Well, as already stated by DF, devs will most likely throttle one to maximize the other. The thing is, doing it this way will allow devs to extract more performance than having set clocks. Otherwise we would likely have a PS5 running at say 3.2 GHz CPU and 1.9 GHz GPU flat, for example. But this way, you can boost your CPU or GPU at the times where the other is idle.
no it was stated that the reason it throttle back is because the games dont use as much CPU, why have a high clock just to be idle?
“Several developers speaking to Digital Foundry have stated that their current PS5 work sees them throttling back the CPU in order to ensure a sustained 2.23GHz clock on the graphics core.
It makes perfect sense as most game engines right now are architected with the low performance Jaguar in mind - even a doubling of throughput (ie 60fps vs 30fps) would hardly tax PS5's Zen 2 cores. However, this doesn't sound like a boost solution, but rather performance profiles similar to what we've seen on Nintendo Switch. "Regarding locked profiles, we support those on our dev kits, it can be helpful not to have variable clocks when optimising. Released PS5 games always get boosted frequencies so that they can take advantage of the additional power," explains Cerny.”

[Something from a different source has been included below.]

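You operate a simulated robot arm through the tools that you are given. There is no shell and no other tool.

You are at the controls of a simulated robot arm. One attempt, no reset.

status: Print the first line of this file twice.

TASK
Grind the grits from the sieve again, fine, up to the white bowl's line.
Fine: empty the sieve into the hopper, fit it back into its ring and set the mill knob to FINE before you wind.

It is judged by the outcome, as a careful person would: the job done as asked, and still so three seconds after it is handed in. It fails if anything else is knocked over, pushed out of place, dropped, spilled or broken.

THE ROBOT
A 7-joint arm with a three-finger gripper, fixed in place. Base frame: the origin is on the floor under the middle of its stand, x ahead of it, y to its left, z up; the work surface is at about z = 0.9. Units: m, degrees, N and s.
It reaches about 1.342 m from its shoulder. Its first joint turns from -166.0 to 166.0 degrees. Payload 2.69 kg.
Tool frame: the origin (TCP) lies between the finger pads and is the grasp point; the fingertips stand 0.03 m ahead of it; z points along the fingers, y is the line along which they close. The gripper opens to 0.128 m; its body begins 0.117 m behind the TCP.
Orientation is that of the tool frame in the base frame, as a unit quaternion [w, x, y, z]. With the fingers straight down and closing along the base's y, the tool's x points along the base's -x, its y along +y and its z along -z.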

current games use GPU to calculate things that used to be calculated on CPU, for example around the time uncharted 4 was released the devkits for PS4 were updated to calculate physics on GPU by default that means more free time for the jaguar CPU so naturally it doesn't require as much on a more powerful CPU and you can throttle back the clocks it doesnt imply you cannot use both at max clock in fact it was stated
"There's enough power that both CPU and GPU can run at their limits of 3.5GHz and 2.23GHz, it isn't the case that the developer has to choose to run one of them slower."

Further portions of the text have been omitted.